AIM OF THE TASK: Gather the lines that hold the string "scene".

-- start MATERIAL --

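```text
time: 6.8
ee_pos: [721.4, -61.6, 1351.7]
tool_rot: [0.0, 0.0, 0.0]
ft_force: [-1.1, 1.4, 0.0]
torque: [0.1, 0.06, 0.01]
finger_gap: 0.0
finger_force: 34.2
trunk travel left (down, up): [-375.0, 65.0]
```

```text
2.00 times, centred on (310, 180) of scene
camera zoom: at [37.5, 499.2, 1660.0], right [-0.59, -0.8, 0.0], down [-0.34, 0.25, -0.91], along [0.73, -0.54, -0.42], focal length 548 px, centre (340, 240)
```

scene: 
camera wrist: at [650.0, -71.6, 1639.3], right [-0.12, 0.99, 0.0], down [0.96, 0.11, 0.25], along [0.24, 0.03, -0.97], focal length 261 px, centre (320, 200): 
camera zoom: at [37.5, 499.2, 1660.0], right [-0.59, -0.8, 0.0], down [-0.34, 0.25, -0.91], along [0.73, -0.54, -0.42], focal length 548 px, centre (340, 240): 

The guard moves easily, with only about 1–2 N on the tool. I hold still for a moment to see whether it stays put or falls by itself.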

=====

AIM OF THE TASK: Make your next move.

-- end MATERIAL --

THE ANSWER:
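2.00 times, centred on (310, 180) of scene
scene: 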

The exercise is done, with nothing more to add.